The sensor controller can run directly off a pre-scaled 24 MHz clock, making it capable of collecting data and performing simple processing of the data.
Radio
Traditionally the peak drain caused by high transmit and receive currents of wireless solutions puts constraints on the batteries that could be used or significantly reduced the battery lifetime. With the very low peak currents of the CC26xx at around 6mA (0 dBm output), this no longer poses any limitations on the traditional CR2032 batteries and can even allow for smaller batteries to be used. From an average power consumption perspective, the radio is no longer the main contributor and is of less concern and there is no longer a need to back down on the output power to reduce the peak consumption.
Sleep and shutdown
In any battery operated application, the RF (receive/transmit) duty-cycle and its parameters decide the battery lifetime. Between transmissions, it is important to keep the standby currents as low as possible so that there is enough juice in the battery for the active use. The CC26xx uses an ultra-low leakage SRAM that can be fully retained (20 KB) and in addition have the real time clock (RTC) running, and registers and CPU state retained while in standby consuming as little as 1uA. In shutdown, the CC26xx can wake up on external IO events while drawing as little as 150nA.
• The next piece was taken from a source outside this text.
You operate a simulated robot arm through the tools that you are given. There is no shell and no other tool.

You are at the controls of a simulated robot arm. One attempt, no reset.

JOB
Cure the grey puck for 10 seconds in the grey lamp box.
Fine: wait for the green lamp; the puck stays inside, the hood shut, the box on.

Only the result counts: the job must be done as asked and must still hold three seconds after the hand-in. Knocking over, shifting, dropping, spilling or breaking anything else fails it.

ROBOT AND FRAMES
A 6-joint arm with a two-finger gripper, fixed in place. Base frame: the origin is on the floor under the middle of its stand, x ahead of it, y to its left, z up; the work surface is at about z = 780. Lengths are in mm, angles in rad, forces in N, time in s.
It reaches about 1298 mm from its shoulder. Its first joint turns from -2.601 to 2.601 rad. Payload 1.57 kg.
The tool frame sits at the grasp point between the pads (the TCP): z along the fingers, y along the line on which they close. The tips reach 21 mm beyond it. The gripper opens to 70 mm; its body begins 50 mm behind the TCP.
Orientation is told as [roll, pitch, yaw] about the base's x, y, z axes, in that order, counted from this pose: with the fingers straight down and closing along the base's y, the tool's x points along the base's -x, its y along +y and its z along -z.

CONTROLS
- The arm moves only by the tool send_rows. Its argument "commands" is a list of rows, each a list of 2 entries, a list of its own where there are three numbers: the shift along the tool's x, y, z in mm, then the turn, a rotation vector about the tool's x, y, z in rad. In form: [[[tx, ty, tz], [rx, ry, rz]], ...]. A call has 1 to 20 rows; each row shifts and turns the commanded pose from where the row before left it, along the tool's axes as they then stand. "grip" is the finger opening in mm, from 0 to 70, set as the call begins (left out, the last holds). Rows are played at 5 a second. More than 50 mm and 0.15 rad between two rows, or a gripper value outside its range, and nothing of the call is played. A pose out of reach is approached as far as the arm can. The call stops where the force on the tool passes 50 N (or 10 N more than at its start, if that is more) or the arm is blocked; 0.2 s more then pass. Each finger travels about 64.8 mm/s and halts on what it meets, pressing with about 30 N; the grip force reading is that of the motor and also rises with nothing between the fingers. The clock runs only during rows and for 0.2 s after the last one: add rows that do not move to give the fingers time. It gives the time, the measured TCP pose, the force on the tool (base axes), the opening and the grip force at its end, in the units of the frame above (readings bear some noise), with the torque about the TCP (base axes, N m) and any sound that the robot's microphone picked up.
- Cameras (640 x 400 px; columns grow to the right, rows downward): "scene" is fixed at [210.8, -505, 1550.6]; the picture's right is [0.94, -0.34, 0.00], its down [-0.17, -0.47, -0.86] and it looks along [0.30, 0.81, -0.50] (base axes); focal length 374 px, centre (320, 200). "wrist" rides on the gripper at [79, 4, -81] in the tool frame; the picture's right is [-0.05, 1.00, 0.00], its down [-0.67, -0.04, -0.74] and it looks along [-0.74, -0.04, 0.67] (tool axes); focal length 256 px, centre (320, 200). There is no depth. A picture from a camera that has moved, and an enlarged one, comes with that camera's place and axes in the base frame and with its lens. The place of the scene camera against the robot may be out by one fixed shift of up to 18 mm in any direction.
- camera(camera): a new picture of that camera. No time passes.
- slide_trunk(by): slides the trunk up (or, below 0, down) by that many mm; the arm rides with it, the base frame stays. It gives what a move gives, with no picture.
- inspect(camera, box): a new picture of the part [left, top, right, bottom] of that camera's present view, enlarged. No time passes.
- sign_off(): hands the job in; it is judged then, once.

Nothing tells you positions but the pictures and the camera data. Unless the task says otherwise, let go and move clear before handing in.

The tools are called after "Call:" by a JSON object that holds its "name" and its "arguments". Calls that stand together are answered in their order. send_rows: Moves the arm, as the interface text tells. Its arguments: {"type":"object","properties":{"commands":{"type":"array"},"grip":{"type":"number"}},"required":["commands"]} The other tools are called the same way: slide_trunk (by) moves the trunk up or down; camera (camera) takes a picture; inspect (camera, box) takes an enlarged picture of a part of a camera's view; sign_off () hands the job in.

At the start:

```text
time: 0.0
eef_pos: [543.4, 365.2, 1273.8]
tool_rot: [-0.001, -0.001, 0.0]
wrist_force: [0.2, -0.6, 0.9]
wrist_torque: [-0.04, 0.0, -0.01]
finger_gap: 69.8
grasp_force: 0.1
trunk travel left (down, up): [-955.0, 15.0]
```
The shelf lives for CR2032s are increasing and some vendors now state up to 10 years of battery life. The average system current drawn from a 220 mAh CR2032 has to be below 2.5uA to reach 10 years lifetime [2]. If the base current of a system is above this, one cannot reach the maximum potential of the battery, no matter how low active duty-cycle one implements.
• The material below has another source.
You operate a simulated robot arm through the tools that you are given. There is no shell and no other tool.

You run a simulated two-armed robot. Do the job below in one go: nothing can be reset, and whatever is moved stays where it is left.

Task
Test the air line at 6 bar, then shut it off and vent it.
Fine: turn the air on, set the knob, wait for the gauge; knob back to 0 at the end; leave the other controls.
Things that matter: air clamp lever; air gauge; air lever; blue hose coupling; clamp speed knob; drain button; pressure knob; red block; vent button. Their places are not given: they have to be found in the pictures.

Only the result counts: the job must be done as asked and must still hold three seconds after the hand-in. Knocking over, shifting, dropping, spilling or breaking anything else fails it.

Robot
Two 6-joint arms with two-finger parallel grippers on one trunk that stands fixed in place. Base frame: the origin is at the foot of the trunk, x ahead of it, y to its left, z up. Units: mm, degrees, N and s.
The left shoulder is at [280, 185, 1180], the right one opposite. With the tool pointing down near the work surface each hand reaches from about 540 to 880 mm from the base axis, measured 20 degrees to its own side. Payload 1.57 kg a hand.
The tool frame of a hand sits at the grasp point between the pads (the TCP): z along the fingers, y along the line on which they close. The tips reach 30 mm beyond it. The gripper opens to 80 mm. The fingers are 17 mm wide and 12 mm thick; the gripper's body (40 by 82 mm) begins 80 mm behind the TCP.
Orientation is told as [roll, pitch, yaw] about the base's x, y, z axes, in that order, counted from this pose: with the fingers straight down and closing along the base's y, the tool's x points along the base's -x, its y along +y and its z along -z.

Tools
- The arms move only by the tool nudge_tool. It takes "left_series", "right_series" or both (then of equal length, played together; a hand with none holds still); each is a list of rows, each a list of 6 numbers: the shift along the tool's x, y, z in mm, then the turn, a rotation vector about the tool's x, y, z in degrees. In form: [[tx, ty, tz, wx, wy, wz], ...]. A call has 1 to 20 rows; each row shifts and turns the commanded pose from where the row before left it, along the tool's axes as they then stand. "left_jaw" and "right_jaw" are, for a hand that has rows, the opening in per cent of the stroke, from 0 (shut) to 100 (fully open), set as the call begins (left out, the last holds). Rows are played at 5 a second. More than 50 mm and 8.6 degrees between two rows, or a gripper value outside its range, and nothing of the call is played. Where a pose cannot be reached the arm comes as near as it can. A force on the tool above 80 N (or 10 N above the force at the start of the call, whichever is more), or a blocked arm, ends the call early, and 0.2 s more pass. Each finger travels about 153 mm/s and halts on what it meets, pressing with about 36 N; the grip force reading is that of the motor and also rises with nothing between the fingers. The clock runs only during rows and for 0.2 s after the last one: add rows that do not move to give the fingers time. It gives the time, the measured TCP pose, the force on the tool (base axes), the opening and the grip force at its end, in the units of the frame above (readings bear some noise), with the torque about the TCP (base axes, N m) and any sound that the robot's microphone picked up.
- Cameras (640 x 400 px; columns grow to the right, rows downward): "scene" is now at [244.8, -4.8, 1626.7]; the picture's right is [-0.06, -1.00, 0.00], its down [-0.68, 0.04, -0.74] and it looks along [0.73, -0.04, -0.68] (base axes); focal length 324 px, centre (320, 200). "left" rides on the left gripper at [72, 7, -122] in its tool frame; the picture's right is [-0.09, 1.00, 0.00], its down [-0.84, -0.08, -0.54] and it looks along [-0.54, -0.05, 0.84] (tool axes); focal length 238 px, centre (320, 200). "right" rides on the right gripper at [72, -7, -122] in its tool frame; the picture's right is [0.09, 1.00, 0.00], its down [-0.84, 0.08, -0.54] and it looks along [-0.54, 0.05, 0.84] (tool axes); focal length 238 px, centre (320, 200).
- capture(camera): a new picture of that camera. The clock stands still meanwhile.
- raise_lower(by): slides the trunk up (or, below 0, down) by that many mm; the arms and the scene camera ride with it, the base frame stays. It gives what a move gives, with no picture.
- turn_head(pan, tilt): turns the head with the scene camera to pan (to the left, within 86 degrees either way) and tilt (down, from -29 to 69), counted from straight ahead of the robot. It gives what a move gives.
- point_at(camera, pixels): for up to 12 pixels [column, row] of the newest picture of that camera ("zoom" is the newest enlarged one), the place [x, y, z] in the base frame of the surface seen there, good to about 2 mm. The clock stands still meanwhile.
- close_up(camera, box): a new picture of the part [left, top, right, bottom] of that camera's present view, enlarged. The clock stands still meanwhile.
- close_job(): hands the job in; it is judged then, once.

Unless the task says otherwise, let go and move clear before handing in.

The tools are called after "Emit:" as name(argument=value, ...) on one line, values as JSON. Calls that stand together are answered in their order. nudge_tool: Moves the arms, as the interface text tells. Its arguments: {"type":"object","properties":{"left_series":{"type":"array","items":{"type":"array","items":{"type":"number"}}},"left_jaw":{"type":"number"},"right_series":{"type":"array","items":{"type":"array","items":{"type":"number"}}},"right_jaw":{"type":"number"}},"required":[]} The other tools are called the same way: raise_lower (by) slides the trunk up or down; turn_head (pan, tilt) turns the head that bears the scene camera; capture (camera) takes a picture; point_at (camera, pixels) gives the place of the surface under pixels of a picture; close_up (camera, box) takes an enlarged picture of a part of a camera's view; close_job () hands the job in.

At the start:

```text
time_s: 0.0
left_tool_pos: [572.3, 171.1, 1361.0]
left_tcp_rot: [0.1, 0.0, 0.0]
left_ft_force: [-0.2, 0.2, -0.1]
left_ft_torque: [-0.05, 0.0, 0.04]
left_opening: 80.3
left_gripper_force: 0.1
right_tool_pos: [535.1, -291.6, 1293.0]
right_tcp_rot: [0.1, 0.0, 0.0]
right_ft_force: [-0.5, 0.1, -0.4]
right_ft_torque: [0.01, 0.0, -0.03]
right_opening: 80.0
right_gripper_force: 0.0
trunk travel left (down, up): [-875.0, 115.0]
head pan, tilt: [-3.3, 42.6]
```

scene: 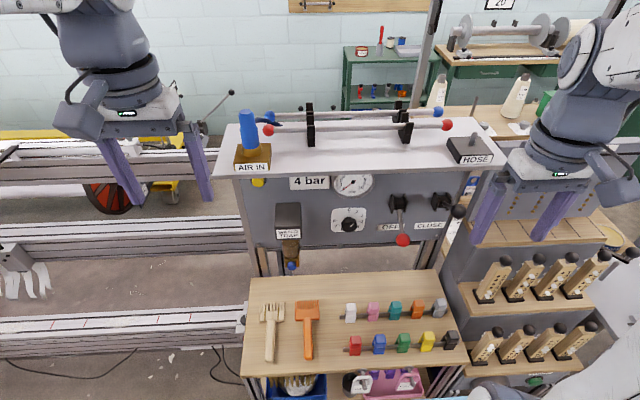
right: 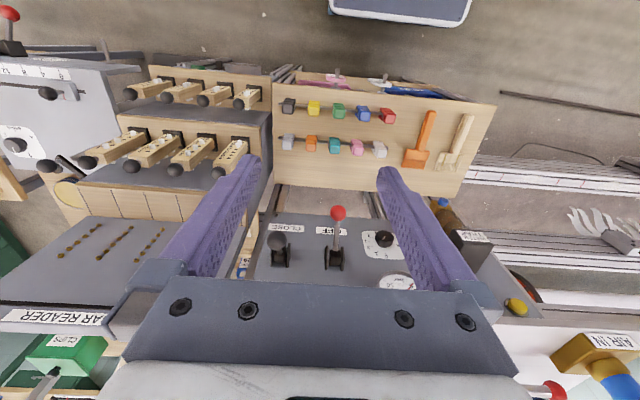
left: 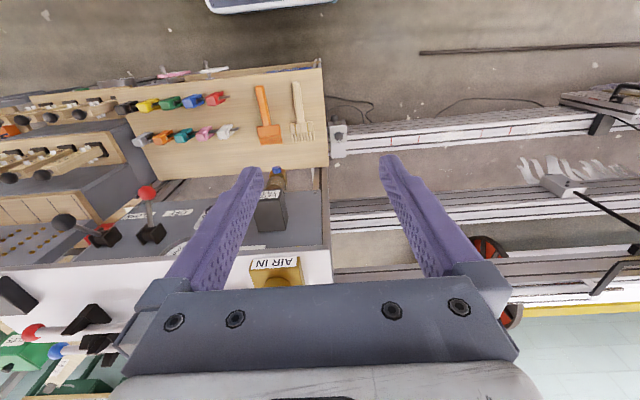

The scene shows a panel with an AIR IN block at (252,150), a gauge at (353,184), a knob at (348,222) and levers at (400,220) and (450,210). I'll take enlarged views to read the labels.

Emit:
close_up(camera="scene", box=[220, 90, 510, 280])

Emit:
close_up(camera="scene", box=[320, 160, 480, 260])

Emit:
How average current affects battery lifetime
Battery life time is mostly about the average power consumption. This will be very use-case dependent, but there is a benchmark now available from EEMBC called ULPBench™ that standardizes on datasheet parameters and provides a methodology to reliably and equitably measure MCU energy efficiency. ULPBench uses a common set of workloads that are portable across 8-, 16- and 32-bit microcontrollers, enables the use of MCU low-power modes while focusing on real-world applications utilizing integrated hardware functions. In the end it analyzes the effects of active and low-power conditions [3].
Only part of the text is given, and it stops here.